## [Text to read]
^^^^^^^^
An upper spring support 603, a spring 604, a lower spring support 605 and a spring guide 606 are interposed between the slide 602 and the upper keeper plate 300. The upper spring support 603 is secured to the slide 602.
The upper keeper plate 300 is supported by the upper spring support 603 at the portion of its arm 303 via a bolt 607.
The coupling is effected by cold forming and, for this purpose, the male mold seat 601, the male mold 500 and the upper keeper plate 300 descend along with lowering of the slide 602. Since there is a gap between the arm 303 of the upper keeper plate 300 and the head 608 of the bolt 607, the end face of the core 200 is pressed by the flat face portion 302 of the upper keeper plate 300 before it is pressed by the male mold 500. This press force is applied from a direction right-angled to the end face of the core 200 from the slide 602 via the upper spring support 603 and the spring 604.
As a consequence of the application of the pressing force, prestress ρ0, designated by the arrows in FIG. 6, acts on the core 200 in the direction at right angles to the flat face 302 of the upper keeper plate 300 and flat face portion 401 of the lower mold 400. This prestress ρ0 is considerably smaller than the lower limit of the stress for the plastic deformation of the material of the core 200, that is, less than the deformation resistance ρ1.
^^^^^^^^
## [Raw data]

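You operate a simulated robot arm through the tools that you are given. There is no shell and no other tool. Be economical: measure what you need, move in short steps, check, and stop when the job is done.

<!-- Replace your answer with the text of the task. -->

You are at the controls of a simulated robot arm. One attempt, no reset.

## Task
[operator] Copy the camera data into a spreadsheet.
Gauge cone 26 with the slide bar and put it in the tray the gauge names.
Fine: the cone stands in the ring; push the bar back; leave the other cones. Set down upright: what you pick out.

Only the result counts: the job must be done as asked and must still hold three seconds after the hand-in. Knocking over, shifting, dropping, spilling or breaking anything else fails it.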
^^^^^^^^
## [Written instruction 1]
Show the exact text of the text to read starting from "The coupling is" and stopping at the end of "the spring 604.".
## [Written instruction 2]
Carry the text to read on from its last sentence.

## [Expected answer 1]
The coupling is effected by cold forming and, for this purpose, the male mold seat 601, the male mold 500 and the upper keeper plate 300 descend along with lowering of the slide 602. Since there is a gap between the arm 303 of the upper keeper plate 300 and the head 608 of the bolt 607, the end face of the core 200 is pressed by the flat face portion 302 of the upper keeper plate 300 before it is pressed by the male mold 500. This press force is applied from a direction right-angled to the end face of the core 200 from the slide 602 via the upper spring support 603 and the spring 604.

## [Expected answer 2]
When the apparatus is in the above-noted state, when the slide 602 further descends, a tip 501 of the male mold 500 presses the core 200 in the proximity of its joint face 201. Since a stress ρ2 greater than the abovementioned deformation resistance ρ1 occurs in the proximity of the joint face 201 of the core, the portion causes plastic deformation and flows into the groove 102 of the boss 100. However, since the core 200 is restricted by the flat face portion 401 of the lower mold and by the flat face portion 302 of the upper keeper plate 300 except the portion facing the groove 102 of the boss 100 and its cylindrical portion 210, the core 200 is unable to cause plastic deformation. As the cylindrical portion 210 is spaced apart from the tip 501 of the male mold 500, no stress greater than the deformation resistance ρ1 occurs there. Accordingly, the plastic deformation is limited only to an area near the joint face 201. It is thus possible to obtain a strong bonding power with a relatively small press force by causing a part of the core 200 to sufficiently flow into the groove 102.
When the aforementioned materials are employed for the core and the shaft, it is preferred that the prestress is from 5 to 15 kg/mm2 and the stress ρ2 is from about 150 to 180 kg/mm2. When the outer diameter of the core 200 is 100 mm, therefore, the pre-load applied by the spring 604 is about 30 tons and the bonding load by the male mold 500 is from about 30 to about 40 tons. The tip 501 of the male mold 500 is machined in the annular shape so that the portion near the joint face 201 is uniformly pressed around the entire circumference. Hence, the axis of the boss 100 does not deviate from that of the core 200 during coupling.
FIG. 7 provides an illustration of the details of a joint or coupling formed between the core 200 and boss 100. More particularly, as shown in FIG. 7, the core 200 has the recess 204 formed when it is pressed by the tip 501 of the male mold 500 and its depth h is preferably from 1 to 2 times the depth Ho of the groove 102, or, preferably in the range of 0.6 to 1.0 Omm.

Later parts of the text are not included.